The bank of england had stated on several occasions during statements made to the press, that they were going to loosen the grip on monetary policy and everyone took this to mean a cut in interest rates.

As a result, a cut was probably already priced in to exchange rates and when the cut didn’t materialise, exchange rates (GBP/USD and GBP/EUR) strengthened.

However the news from the BOE is still about “Loosening” All the newspapers and commentators will tell you that a rate cut will almost certainly happen in August.

Why will a cut in interest rates help?

Thanks to Brexit, the current british economy is an unknown quantity. Major business will not make any huge investment in the UK until they know what is happening and the same can be said for households.

As we know by now, if everyone stops spending and investing, our economy not only fails to grow, but there is a danger of a recession.

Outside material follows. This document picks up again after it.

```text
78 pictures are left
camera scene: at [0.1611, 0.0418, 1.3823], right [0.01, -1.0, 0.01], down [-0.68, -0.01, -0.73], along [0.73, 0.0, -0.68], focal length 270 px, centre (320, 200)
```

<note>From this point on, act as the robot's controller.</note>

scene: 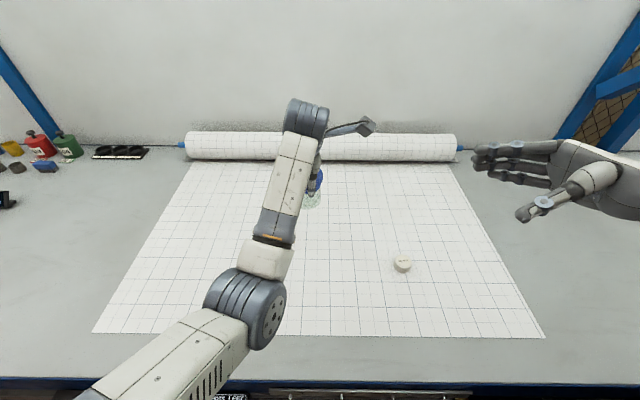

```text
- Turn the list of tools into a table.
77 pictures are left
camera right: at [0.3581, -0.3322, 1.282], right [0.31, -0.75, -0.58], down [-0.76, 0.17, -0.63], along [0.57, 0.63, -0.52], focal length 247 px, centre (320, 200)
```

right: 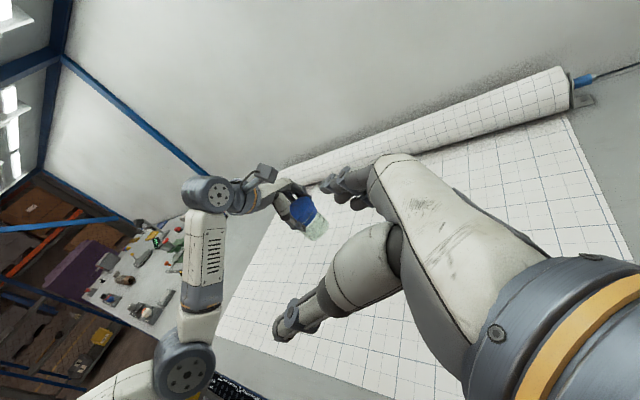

A cut in interest rates would encourage households and large corporations to spend their money rather than keep it in the bank, where it will not earn any interest at all.

A cut in rates would mean some mortgages will become cheaper. Anyone with a tracker mortgage tied to the bank base rate would save money.

What are the downsides to cutting interest rates?

A cut interest can fuel inflation. When the supply of money into an economy is increased, prices tend to increase, currencies weaken. Whilst this is good news for exporters, it means goods imported into the UK are more expensive and this leads to an increase in inflation.


A point to bear in mind is that currently inflation is very low and whilst the BOE is tasked with keeping inflation below 2% a rate cut would probably not make enough difference to worry about.

A rate cut does not benefit those that keep their money in a savings account. However interest rates have been so low for such a long period of time, consumers are used to not getting much interest on their money and have probably already done something about it. It may be that the banks do not pass on the cut to consumers for fear of losing customers money.

Pensioners about to purchase an annuity will probably be the worst hit. Annuity rates are largely tied to the yield on 15 year bonds and gilts, because that is what Insurance Company’s buy with the money.

Any rate cut would certainly cause 15 year yields to fall meaning that the currently poor rates being offered on annuities would be even worse.